Another idea on a smaller scale could be to mic the corners and the referee. Hearing instructions being yelled to a fighter from the corner when the fight is on the mat might create a higher level of excitement. Also, hearing the ref issue warnings to fighters could garner a big reaction from the crowd and add to the drama. If a crowd is unhappy with the pace of a fight on the ground and they know a fighter is at risk to being stood up, they might not be as prone to boo because they could want to wait and see what’s going to happen.

The last thing is educting fans when they aren’t at a show. Having commentators on a telecast who have technical knowledge about ground fighting is a must. Some fight promotions are covered in that area while others are not.

I’d also like to see the UFC step up their efforts in educating fans about wrestling and Jiu-Jitsu but maybe doing a video series of tutorials at Luke Thomas from made an awesome point during his “Any Given Saturday” Internet audio show. Back in the day, the UFC used to air a pre-taped segment during its PPVs called “On the mat with Marc Laimon.” This was a favorite of mine because Laimon did an awesome job of explaining key elements of ground fighting.
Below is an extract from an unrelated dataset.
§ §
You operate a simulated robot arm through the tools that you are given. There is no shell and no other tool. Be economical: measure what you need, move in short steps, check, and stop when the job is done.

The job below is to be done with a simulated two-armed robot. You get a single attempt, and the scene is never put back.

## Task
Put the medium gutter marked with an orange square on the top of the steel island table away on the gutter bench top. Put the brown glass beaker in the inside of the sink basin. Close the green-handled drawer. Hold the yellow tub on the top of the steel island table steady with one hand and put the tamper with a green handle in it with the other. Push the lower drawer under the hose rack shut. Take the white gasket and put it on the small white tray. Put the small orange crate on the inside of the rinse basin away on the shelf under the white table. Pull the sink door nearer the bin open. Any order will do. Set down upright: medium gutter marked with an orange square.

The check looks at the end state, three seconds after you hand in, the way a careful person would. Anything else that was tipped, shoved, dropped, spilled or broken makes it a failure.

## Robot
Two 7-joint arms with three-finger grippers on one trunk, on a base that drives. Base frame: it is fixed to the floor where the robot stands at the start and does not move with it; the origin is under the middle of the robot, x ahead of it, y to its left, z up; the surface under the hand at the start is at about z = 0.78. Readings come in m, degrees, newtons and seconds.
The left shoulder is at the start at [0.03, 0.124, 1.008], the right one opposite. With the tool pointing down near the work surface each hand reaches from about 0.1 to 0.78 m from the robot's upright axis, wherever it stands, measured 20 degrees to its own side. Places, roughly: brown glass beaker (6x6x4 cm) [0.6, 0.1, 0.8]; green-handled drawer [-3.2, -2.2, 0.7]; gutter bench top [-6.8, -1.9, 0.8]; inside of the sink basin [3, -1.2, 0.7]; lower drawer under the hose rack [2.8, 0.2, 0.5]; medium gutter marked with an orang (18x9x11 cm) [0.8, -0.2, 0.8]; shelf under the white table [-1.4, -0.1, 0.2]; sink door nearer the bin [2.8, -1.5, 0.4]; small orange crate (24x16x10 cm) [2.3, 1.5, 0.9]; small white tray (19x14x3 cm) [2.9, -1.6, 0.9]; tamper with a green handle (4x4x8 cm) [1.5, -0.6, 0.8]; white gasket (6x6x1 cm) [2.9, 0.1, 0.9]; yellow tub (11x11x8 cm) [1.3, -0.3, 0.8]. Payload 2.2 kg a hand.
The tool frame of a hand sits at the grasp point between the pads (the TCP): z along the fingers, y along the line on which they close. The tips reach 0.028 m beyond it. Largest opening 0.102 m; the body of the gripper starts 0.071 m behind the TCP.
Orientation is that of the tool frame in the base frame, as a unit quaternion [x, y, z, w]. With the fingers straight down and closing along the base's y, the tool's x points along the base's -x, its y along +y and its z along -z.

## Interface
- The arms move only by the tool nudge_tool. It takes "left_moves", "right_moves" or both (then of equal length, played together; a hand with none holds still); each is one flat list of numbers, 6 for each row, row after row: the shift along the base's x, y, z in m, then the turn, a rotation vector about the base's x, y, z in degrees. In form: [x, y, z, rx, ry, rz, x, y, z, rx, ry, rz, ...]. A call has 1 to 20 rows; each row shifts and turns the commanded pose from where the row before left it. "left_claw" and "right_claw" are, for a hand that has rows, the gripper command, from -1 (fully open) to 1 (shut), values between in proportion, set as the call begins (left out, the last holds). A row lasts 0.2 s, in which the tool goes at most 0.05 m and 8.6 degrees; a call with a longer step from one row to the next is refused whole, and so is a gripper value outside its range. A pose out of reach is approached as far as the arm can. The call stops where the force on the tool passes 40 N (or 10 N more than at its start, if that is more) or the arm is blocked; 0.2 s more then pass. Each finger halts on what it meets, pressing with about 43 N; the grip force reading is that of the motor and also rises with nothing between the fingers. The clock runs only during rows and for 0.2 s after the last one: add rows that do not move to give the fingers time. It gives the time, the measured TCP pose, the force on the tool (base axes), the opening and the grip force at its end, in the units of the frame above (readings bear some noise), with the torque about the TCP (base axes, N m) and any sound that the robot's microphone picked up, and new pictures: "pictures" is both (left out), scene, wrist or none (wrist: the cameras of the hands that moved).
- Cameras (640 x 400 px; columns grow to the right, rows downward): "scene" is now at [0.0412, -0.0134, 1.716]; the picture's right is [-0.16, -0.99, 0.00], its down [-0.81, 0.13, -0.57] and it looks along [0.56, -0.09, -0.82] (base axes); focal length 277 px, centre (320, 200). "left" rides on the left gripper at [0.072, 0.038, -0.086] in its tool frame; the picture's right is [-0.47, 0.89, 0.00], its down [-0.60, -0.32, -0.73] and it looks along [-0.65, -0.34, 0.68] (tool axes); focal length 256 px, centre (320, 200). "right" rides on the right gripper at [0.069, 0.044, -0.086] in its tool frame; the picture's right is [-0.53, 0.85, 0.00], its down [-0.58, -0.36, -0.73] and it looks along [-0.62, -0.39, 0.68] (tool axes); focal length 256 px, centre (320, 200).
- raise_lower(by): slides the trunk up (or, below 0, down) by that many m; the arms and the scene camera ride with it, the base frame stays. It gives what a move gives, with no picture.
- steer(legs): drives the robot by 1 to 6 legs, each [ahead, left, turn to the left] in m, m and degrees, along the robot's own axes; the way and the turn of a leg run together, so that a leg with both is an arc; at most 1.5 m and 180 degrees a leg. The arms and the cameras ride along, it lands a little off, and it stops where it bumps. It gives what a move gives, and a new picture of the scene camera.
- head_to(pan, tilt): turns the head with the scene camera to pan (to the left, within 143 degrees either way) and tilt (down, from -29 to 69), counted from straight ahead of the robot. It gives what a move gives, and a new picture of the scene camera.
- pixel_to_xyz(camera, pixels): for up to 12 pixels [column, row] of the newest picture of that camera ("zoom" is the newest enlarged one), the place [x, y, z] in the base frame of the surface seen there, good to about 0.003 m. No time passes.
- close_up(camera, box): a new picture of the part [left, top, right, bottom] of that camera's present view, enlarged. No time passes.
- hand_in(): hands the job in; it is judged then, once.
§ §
I have to say, I learned a lot from those little segments he used to do. Brining something like that back for the telecasts or their web site would be welcomed.

Also, they show a lot of training footage during airings of The Ultimate Fighter.  When they talk about how a fighter needs to improve his ground game they might show you a brief clip of a coach going over something with a fighter. Why not extend the segment a bit and actually allow the audience to see and hear the whole sequence in which a fighter is being instructed something pertaining to Jiu-Jitsu or wrestling?

I know I’m not the only one with ideas. Let’s hear ’em.